Professor Underwood brings to the project the benefit of ten years’ experience with automated auditing systems at the Bristol Royal Infirmary, which was home to the first major advances in the clinical audit of cardiac surgery in the United Kingdom’s National Health Service.

Commenting further, Professor Andrew van Hasselt, Chairman of the Department of Surgery at the Prince of Wales Hospital, said, “By meeting, and even surpassing, internationally determined standards for data collection and outcome reporting, we can now objectively evaluate the outcomes of complex procedures and recognize that we are delivering optimal care or not as the case may be. I am excited at the possibilities this offers to further improve standards of surgery in general and benchmark them worldwide. Indeed, at the Prince of Wales Hospital, we have already enlarged the scope of the project by placing data from chest, oesophagus, liver, and colorectal operations on the same platform.”

He added, “We are confident that patients will benefit enormously from this surgical audit database in terms of receiving increasingly effective and efficient treatment. In addition, best practice clinical audit will allow Hong Kong surgeons and other health providers to provide patients and their families with even clearer and more carefully formulated explanations about surgical treatments and their likely outcomes.”
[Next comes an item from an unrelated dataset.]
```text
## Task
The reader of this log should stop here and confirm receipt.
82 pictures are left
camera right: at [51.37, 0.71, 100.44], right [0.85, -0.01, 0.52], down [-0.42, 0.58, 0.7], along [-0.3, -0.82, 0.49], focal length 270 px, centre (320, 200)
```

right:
Professor Sir Bruce Keogh, of The Heart Hospital in London, lecturing this week at the Chinese University of Hong Kong as the David PW Chan Visiting Professor, commented, “Today, cardiac surgical units everywhere are under a professional and moral obligation to provide transparent, valid and reliable statistics about survival rates and other outcomes to patients and to funding sources. The system now in place in Hong Kong allows this to be done on a risk-stratified basis that takes into account the precise patient demographics for each cardiac surgical unit, based on age, severity of illness and other precise measures for each individual patient operated on.”

The surgical and administrative procedures for which trends are now being plotted and analyzed cover an extremely wide range, including timing of surgery, re-operation for bleeding, reduction in blood transfusion and mean 24-hour blood loss. Coronary artery bypass grafting has been singled out a “marker” operation for an outcome because it is so commonly performed, has clear and readily reproducible outcomes, and has been internationally analyzed in depth.

The project is both contributing to and profiting from the development of improved risk-stratification systems, helping to create a virtuous feedback cycle of continuous improvement in the field of cardiac and other surgery. As well as benefiting patients and safeguarding resources, the results are being incorporate into clinical governance so that surgeons themselves can monitor and improve the services they provide.

Professor van Hasselt concluded by saying, “In yet another clear benefit, this surgical audit database will soon allow Hong Kong to provide expert clinical audit assistance to the hundreds of cardiac surgical units in Mainland China, where, for example, approaching 100,000 cardiac operations are carried out annually. These units can then put valid and correct reporting methods and mechanisms in place, and a national database for China will come within reach.”